*GIVEN REQUEST A*.
Pull out the sentences of the text to read that run from "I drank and" through "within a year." and give them unchanged.
*GIVEN REQUEST B*.
Give the continuation of the text to read.

*TEXT TO READ*.
Indie MC Eligh battles back from the depths of addiction

If you hadn’t heard from Eligh in a while, it’s because he was on the verge of death. Dramatic? Yeah, but it’s true. Eligh was unwittingly killing himself.

By the time he reached his early 20s, Eligh (born Eli Nachowitz) was already a world-renowned MC, rocking shows across the globe. But he slowly began to slip into the shadows of his crew, the Living Legends, the group of likeminded artists that he eventually came to know as family. At shows, he slurred his words and wouldn’t make eye contact with the crowd. As his crewmembers, such as Grouch and Luckyiam, began to experience a certain Zen derived from independent hip-hop success, Eligh took to wandering the streets of Los Angeles in search of booze, weed, pills and, eventually, heroin.

Eligh, once a fiend for the hip-hop life and culture, deteriorated into a straight-up junkie, set to end his existence like Alice in Chains’ Layne Staley–talented, sick, destitute and alone.

But unlike many who find themselves walking the cracked path of heroin addiction, Eligh searched within himself to find a way out. He found safety in Narcotics Anonymous meetings, and with a sturdy dedication to recovery, Eligh in November released Grey Crow–his first solo album since 2003. The album, full of Eligh’s mindful production (which strays from hip-hop to new wave, ska and rock), has climbed steadily up the iTunes hip-hop charts. With his trademark rhymes (that sped-up baritone flow), a cast of Legends crewmates, plus help from other artists (K-Flay, Pigeon John, Brother Ali and Marty James), Grey Crow has become more than just an album. It’s Eligh’s welcome back, his rebirth and his awakening.

Let’s talk about your addiction to heroin. What was the extent?
I drank and smoked weed when I was a teenager, did all the hallucinogenic mushrooms, acid–all that shit. And then I started fucking with ecstasy. I think I was like 20. And then it just went downhill from there. [When I discovered] Vicodin, I found the one for me. Opiates were my downfall. I went from Vicodin to China White within a year.

*GIVEN DATA*.
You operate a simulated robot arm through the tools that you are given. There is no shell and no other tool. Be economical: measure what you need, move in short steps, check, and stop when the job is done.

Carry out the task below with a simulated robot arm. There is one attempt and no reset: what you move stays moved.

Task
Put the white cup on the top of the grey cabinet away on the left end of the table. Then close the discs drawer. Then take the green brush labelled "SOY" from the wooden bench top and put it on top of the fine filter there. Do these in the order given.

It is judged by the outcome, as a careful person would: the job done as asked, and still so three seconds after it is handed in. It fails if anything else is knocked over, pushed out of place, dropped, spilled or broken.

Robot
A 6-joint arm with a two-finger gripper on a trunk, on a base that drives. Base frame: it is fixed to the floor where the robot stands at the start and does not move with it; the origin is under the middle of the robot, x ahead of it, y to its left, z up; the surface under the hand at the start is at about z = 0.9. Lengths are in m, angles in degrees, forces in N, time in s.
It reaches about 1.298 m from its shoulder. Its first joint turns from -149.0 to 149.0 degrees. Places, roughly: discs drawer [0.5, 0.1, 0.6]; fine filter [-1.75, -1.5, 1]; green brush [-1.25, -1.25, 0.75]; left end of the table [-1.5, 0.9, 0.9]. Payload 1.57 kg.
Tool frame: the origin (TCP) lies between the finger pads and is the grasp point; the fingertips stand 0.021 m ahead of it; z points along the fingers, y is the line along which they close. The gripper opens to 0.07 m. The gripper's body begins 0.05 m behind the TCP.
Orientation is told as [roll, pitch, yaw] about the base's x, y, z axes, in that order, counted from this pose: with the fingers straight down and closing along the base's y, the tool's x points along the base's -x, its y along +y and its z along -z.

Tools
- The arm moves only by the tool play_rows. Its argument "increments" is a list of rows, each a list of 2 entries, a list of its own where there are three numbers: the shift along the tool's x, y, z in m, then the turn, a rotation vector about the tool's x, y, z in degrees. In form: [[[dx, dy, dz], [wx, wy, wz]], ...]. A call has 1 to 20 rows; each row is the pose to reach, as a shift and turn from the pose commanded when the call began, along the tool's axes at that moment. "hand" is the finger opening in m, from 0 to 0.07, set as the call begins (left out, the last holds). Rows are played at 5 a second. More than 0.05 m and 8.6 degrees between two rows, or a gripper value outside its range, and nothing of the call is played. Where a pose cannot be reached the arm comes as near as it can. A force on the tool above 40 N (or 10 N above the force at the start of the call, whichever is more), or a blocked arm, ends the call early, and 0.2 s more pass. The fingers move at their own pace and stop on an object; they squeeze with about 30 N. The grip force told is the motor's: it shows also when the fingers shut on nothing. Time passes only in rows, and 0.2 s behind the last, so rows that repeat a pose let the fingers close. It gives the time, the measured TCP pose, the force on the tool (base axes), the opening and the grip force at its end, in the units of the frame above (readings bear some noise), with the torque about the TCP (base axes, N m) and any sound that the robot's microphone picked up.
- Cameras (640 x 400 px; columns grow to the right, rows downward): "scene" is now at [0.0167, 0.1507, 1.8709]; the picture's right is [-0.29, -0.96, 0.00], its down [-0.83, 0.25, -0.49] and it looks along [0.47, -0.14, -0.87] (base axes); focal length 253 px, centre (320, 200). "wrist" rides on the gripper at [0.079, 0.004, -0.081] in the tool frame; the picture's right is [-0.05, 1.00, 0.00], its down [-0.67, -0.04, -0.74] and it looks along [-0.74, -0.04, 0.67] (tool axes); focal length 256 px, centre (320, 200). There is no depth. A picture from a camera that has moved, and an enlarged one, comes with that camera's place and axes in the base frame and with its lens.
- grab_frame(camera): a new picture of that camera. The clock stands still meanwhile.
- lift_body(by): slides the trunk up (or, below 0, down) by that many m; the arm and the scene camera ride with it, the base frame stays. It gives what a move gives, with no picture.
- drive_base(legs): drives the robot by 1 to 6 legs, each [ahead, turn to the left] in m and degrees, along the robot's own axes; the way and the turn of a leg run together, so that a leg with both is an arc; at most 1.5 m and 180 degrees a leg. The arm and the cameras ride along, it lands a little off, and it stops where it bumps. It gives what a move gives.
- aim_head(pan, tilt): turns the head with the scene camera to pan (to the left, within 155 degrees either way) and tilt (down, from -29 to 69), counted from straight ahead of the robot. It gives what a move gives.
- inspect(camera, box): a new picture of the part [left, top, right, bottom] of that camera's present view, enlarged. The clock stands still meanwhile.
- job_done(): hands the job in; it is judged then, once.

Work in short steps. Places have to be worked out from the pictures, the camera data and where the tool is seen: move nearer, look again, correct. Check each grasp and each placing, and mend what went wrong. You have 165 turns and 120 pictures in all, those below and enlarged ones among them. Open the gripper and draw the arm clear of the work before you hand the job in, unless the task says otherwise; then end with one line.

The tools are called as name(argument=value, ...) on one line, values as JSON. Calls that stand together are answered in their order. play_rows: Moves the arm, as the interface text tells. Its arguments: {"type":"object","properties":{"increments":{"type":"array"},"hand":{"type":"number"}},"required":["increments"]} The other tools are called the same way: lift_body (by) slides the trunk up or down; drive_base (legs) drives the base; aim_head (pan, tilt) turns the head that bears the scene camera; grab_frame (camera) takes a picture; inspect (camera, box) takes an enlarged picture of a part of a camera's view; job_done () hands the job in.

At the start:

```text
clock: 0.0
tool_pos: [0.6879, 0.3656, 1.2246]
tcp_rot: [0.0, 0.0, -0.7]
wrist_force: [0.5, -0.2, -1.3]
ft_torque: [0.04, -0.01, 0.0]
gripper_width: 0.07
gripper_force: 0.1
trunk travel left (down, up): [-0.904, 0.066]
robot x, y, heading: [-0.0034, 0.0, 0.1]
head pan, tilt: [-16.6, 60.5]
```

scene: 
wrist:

*RESPONSE A*.
I drank and smoked weed when I was a teenager, did all the hallucinogenic mushrooms, acid–all that shit. And then I started fucking with ecstasy. I think I was like 20. And then it just went downhill from there. [When I discovered] Vicodin, I found the one for me. Opiates were my downfall. I went from Vicodin to China White within a year.

*RESPONSE B*.
What did that do to your relationships?
My family–my mom in particular–knew something was wrong. They knew I was fucked up, but they didn’t know that I moved to heroin. I didn’t tell anybody. But they could tell that something was very wrong with me. When I was going to see my mom in Arizona she would tell me I was jaundiced. My skin was yellow. I was skinny as fuck. I was dying.

My mom has serious back and neck issues, and she takes Vicodin as prescribed. She would come visit, and I would literally empty her bottle and fill it up with Excedrin and send her home.

And she caught me. She was so upset–a mixture of being worried and disbelief. That was like the last time my mom yelled at me like I was 7. And I was 23 at the time.

When you’re in your active addiction, I was thinking, “I’m not hurting anyone but me. I’m the one doing this to myself. What are you fucking worried about?”
That’s the self-centered thinking we have when we get caught up. Needless to say, when I got clean, people were just so happy and proud. Now, it’s not just a personal thing. I feel like I have more purpose than ever, especially considering the age of people listening to me. A lot of them have no idea about recovery. It’s an amazing thing.

I’ve been sober for about as long as you. But my drug was crystal.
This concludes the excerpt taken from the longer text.